View Full Version : GM847 396 LT1 Build
Badbird_96
08-03-2010, 01:20 AM
Ok so i want to build a motor for my ws6. Im going to get a bare block and buy the peices here and there and assemble it as time permits. I know i want a 396 lt1 and i know i want the gm847 cam but what i need is to feel the rest in. Basically info like what would be the best heads to use for a build like this or what size fuel injectors and throttle body do i need to keep it from starving out, stuff like that. I know motor stuff its just im not so good with building f.i. motors. Ive built from slant six dodges to 440s to 327 sbc to 454 bbc to 302 sbf to 460 bbf and even a couple 402 bbp just never an lt1 lol. I found a website with a complete motor but spiers thinks i can get the power they are claiming cheaper a different way so im going to build something better hopefully lol.
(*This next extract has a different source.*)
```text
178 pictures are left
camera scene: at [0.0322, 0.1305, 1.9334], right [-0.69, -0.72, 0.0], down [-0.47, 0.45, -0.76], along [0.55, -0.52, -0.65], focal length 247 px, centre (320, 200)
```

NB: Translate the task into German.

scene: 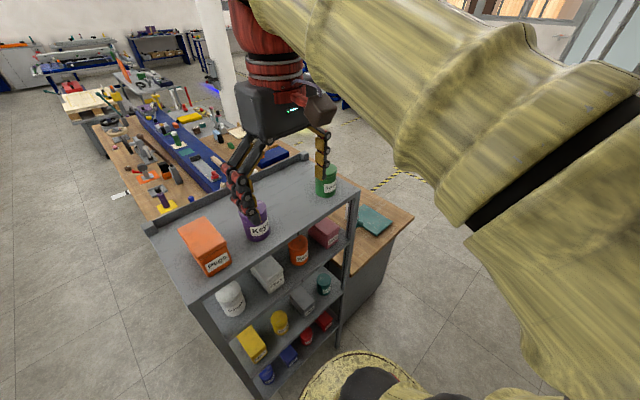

Im going to post the specs cause this is going to be the blueprint for mine and if anybody sees something the think would be better or fill in missing info such as header choice just let me know. Oh and these are specs off that website. What all needs to be changed for the GM847 to work in this motor.
396 LT1 Specs
Peak Horsepower: 550 bhp @ 6300 rpm
Peak Torque: 490lb/ft @ 4000 rpm
Operating Range: 2300 - 6300 rpm
Compression Ratio: 11.5:1
Required Fuel: 91+ Octane Pump Gasoline
Block: Thermally cleaned and Stainless Steel Shot. Inspected by MPI process. Zero decked, bored, honed with torque-plates and pressure washed. Durabond cam bearings and pioneer brass freeze plugs installed.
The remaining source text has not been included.